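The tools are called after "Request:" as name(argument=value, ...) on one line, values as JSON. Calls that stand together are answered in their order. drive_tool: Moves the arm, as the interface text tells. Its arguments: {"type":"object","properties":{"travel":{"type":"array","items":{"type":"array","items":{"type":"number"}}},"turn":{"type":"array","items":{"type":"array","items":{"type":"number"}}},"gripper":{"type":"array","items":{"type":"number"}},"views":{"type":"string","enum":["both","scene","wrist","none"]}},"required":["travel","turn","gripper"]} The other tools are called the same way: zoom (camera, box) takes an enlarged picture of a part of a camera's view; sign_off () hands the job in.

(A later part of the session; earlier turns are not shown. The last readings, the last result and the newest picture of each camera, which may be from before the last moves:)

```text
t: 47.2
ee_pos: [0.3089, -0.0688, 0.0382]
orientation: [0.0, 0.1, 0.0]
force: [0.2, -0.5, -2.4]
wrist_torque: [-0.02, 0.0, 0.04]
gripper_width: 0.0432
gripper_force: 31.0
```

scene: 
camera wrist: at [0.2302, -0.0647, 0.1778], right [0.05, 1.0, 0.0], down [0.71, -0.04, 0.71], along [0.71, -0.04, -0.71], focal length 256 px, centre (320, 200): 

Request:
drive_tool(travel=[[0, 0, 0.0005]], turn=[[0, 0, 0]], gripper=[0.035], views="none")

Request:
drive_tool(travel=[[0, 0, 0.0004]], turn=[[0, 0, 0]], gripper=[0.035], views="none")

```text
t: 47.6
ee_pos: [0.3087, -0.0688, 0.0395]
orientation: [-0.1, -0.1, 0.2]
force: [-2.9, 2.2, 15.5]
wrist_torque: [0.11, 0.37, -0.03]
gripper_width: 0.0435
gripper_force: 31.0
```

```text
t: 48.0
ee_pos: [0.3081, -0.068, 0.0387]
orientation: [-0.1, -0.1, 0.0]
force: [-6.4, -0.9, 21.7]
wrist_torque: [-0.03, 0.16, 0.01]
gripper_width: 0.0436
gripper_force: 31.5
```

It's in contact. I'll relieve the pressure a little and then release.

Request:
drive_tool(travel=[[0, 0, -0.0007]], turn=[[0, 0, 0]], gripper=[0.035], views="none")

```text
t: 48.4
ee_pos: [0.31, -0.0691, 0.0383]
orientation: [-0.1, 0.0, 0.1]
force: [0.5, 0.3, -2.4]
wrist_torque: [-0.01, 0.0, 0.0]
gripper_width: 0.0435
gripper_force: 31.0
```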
__________________________________________________
## [Task]
Find every line above that contains the word "part", and return each one.

## [Answer in full]
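The tools are called after "Request:" as name(argument=value, ...) on one line, values as JSON. Calls that stand together are answered in their order. drive_tool: Moves the arm, as the interface text tells. Its arguments: {"type":"object","properties":{"travel":{"type":"array","items":{"type":"array","items":{"type":"number"}}},"turn":{"type":"array","items":{"type":"array","items":{"type":"number"}}},"gripper":{"type":"array","items":{"type":"number"}},"views":{"type":"string","enum":["both","scene","wrist","none"]}},"required":["travel","turn","gripper"]} The other tools are called the same way: zoom (camera, box) takes an enlarged picture of a part of a camera's view; sign_off () hands the job in.
(A later part of the session; earlier turns are not shown. The last readings, the last result and the newest picture of each camera, which may be from before the last moves:)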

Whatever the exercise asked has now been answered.